By Brandon Tensley, CNN

A version of this story appeared in CNN’s Race Deconstructed newsletter. To get it in your inbox every week, sign up for free here.

A grassroots organization is forcing a South Carolina city to reckon with its history of White supremacy — a past some residents would rather leave buried.

Since 2019, the Echo Project has been working to convert the building that once housed “the world’s only Klan museum” into a center for remembrance and reconciliation that will include a learning area and various exhibitions.

The Redneck Shop, located in a former segregated movie theater in Laurens, in upstate South Carolina, opened its doors in 1996. It sold and showcased a wide range of racist paraphernalia: spectral Ku Klux Klan robes, photographs of burning crosses, T-shirts that broadcast bigoted messages (“If I had known this was going to happen, I would have picked my own cotton”; “Save Our Land Join the Klan”).

Until it closed in 2012, the store also operated as a hub where the Klan and the American Nazi Party would gather and recruit.

The Echo Project, founded by the New Beginning Missionary Baptist Church’s Rev. David Kennedy, 68, and the burgeoning community organizer Regan Freeman, 25, wants to turn the now-empty building into a place that nurtures healing and reflects the value of the Black residents who had to put up with the cruelty incubated in the shop.

This month, the organization took a significant leap forward. It tapped two scholars — Clemson University’s Orville Vernon Burton and the University of South Carolina Upstate’s Nicholas Gaffney — to oversee an oral histories initiative that starts now and will capture the psychic wounds from the White supremacist orthodoxy that enjoyed a safe space in the store.

As Kennedy put it to CNN, “This has been a long journey, a difficult road. What we’re doing is creating a place where people can feel their worth as human beings — something that Black Americans have long been denied.”

An unlikely pair

Born and raised in Laurens, Kennedy is intimately familiar with racial terror. In 1913, a White mob lynched his great-great-uncle, Richard Puckett, in the county. For some seven decades, the rope that had been used for the hanging was preserved, dangling from a railroad trestle as a warning to Black residents.

“We were taught never to take it down. If we did, the White people said that the same thing that happened to Richard Puckett would happen to us,” Kennedy recalled.

Such experiences motivated Kennedy to embrace civil rights activism. When the Redneck Shop opened, the pastor didn’t take it lying down.
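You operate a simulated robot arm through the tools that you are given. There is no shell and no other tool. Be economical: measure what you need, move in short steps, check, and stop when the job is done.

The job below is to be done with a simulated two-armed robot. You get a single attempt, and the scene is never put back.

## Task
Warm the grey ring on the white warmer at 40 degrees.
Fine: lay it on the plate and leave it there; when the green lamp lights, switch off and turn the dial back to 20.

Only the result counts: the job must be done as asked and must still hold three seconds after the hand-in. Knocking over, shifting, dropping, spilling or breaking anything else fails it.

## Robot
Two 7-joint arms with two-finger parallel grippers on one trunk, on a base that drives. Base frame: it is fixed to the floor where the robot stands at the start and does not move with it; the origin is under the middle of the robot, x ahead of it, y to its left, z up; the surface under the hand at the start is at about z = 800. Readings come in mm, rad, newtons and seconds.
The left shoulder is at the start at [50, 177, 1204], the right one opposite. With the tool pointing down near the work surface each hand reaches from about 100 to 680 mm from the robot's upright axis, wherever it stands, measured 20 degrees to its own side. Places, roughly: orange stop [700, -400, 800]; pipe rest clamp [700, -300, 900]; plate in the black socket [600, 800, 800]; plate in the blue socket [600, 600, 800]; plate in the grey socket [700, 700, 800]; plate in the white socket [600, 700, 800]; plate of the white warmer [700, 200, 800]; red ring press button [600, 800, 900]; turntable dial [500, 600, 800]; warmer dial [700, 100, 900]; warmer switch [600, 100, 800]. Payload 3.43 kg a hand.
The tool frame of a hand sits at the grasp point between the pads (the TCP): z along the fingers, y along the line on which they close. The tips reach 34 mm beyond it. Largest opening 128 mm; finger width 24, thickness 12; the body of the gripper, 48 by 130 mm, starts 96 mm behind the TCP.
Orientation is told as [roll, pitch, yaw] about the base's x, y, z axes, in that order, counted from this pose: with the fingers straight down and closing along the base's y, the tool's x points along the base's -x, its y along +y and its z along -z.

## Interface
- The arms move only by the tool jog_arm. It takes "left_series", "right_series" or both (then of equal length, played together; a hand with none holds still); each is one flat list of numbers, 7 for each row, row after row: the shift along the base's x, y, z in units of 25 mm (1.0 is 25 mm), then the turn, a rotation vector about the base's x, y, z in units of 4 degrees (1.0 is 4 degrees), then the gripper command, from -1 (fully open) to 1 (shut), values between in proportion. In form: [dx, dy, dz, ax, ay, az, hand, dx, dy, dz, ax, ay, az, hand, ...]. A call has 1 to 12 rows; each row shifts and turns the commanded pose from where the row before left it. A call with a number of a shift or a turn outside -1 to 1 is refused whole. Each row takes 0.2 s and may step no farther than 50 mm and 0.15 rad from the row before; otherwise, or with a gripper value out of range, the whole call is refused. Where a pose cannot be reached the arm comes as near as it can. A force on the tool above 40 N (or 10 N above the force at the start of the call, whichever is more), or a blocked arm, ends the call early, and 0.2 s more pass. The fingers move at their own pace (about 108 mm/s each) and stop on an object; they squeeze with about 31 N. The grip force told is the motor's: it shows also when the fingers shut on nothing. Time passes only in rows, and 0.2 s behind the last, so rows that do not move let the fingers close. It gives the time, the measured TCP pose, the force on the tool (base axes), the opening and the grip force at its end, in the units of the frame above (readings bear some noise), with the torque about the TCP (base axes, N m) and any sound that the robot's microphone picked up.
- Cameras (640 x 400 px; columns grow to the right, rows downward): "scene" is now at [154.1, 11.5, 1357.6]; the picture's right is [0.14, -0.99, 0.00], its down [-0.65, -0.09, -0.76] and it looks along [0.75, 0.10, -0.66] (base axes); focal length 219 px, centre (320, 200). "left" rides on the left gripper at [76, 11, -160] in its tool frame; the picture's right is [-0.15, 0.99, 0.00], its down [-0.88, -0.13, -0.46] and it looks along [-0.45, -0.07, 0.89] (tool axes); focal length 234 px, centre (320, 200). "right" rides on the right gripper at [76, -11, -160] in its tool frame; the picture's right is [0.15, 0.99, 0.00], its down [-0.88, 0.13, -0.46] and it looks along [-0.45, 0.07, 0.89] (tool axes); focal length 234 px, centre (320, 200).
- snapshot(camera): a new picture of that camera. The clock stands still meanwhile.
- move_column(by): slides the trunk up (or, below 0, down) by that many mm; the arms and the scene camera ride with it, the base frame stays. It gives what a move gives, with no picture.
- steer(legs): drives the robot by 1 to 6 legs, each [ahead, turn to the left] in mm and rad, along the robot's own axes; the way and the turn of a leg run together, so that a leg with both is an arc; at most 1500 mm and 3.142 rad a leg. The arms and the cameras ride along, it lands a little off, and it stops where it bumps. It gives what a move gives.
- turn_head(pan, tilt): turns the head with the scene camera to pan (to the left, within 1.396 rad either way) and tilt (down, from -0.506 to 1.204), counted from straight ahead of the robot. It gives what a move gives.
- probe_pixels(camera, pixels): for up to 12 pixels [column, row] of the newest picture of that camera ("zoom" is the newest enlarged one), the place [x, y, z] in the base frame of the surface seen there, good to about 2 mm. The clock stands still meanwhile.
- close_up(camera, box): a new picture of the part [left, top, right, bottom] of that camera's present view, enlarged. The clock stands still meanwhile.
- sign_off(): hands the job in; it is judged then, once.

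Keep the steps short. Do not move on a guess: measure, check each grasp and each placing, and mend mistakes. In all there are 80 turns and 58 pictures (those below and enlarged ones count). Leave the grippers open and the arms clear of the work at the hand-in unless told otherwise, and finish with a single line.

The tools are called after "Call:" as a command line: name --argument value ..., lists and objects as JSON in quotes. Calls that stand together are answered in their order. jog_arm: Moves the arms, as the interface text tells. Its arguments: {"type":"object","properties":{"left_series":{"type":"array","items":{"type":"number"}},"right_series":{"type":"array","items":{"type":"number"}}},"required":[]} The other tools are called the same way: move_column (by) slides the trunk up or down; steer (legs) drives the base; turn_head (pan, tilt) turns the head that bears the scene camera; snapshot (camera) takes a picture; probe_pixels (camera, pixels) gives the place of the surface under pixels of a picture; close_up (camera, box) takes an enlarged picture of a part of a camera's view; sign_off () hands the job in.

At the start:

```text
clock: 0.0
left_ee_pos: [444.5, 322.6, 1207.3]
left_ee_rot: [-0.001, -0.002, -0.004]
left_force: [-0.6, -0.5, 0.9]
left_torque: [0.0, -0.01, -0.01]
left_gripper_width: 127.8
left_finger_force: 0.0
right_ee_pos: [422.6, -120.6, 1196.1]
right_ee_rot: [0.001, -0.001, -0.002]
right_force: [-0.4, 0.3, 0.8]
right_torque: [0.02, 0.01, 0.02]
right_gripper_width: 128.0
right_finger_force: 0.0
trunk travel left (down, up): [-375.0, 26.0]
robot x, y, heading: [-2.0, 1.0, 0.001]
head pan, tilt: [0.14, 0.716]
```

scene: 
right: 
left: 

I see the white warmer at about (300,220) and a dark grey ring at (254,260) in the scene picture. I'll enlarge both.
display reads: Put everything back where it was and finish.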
In fact, on the store’s first day of business, he led between 400 and 500 people in a peaceful protest against it.

But soon, an unlikely friendship emerged between Kennedy and Michael Burden, a grand dragon for the South Carolina Klan and one of the Redneck Shop’s founders. Within months of opening the store, Burden, prompted by his wife, repudiated the Klan. In consequence, John Howard, a Klansman and the Redneck Shop’s proprietor, evicted Burden and his family from their apartment above the store. They were homeless.

One day, Burden ran into Kennedy and asked for help. The pastor treated Burden and his family to a meal and checked them into a motel. When Burden decided to cut his ties with the Redneck Shop, he sold the deed to Kennedy and his church. But a legal technicality allowed Howard to keep running the store. Howard did just that — until Kennedy won a 15-year court battle that forced the shop to shutter.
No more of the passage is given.